José Luis Justes Amador

Sobre Conversación con la perrada, de Benjamín Valdivia


Decir que toda poesía es conversación es una obviedad. Con uno mismo o con el otro, con ambos quizá, el poeta está siempre conversando. En la casos más extremos (pienso en Celán, pienso en la Dickinson) con el silencio. Si estamos de acuerdo con este presupuesto, estamos de acuerdo con que la primera palabra de este título “conversación” es una palabra que, aun obvia, resulta perfectamente elegida.

Pero, y en Benjamín Valdivia siempre hay un “pero”, hay que prestar atención a lo que viene detrás. “Con la perrada”. Y ahí está el truco, no por mil y una veces repetido menos efectivo, el truco que Benjamín usa una y otra vez en su poesía, en su obra, en su conversación, en cafés o en correos electrónicos. A una realidad, más o menos obvia, más o menos reconocida por todos, en este caso la “conversación” de la poesía, le añade una nueva luz (¿o es quizá un nuevo misterio?): “con la perrada”.
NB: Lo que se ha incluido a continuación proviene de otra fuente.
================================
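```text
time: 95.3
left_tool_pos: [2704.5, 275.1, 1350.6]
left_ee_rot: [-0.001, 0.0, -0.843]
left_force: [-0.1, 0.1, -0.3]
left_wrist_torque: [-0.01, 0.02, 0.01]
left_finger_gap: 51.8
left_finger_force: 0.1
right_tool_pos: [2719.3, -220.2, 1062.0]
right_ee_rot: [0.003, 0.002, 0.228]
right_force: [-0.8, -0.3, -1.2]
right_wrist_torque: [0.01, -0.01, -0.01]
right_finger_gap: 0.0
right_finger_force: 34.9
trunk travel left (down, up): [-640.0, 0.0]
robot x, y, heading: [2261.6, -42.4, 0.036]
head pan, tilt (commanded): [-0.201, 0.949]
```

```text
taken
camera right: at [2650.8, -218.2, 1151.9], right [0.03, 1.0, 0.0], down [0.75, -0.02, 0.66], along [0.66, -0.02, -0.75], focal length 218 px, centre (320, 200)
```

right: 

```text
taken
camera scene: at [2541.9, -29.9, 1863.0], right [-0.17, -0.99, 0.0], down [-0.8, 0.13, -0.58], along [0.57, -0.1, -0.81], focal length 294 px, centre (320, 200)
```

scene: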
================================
Mi experiencia (no puedo hablar de otra) es que si el título de este libro hubiera sido simplemente “Conversación”, hubiese esperado a llegar a casa para abrirlo cuando me llegó. Aunque fuera de mi querido Benjamín. Pero, y sé que me repito, fue ese “con la perrada” lo que me hizo abrirlo de inmediato.

¿Con quién demonios estará hablando Valdivia? Ésa era la pregunta con la que me lancé a la lectura de este libro, de este poemario.

Benjamín, mago no sólo de la palabra sino de los mil y un trucos que se pueden hacer con los vocablos, da las pistas muy pronto. Y, como es habitual en él, también los misterios. Si no hubiera misterio, ¿qué gracia –en todos los sentidos de la palabra-, qué gracia tendría la poesía?

“En el dialecto de hoy / diré a mi vez las cosas eternas”. Es Borges el que habla en el primer epígrafe de este libro, es Valdivia el que explica con ironía, as usual, su intención. Las cosas eternas, sí. ¿En el dialecto de hoy?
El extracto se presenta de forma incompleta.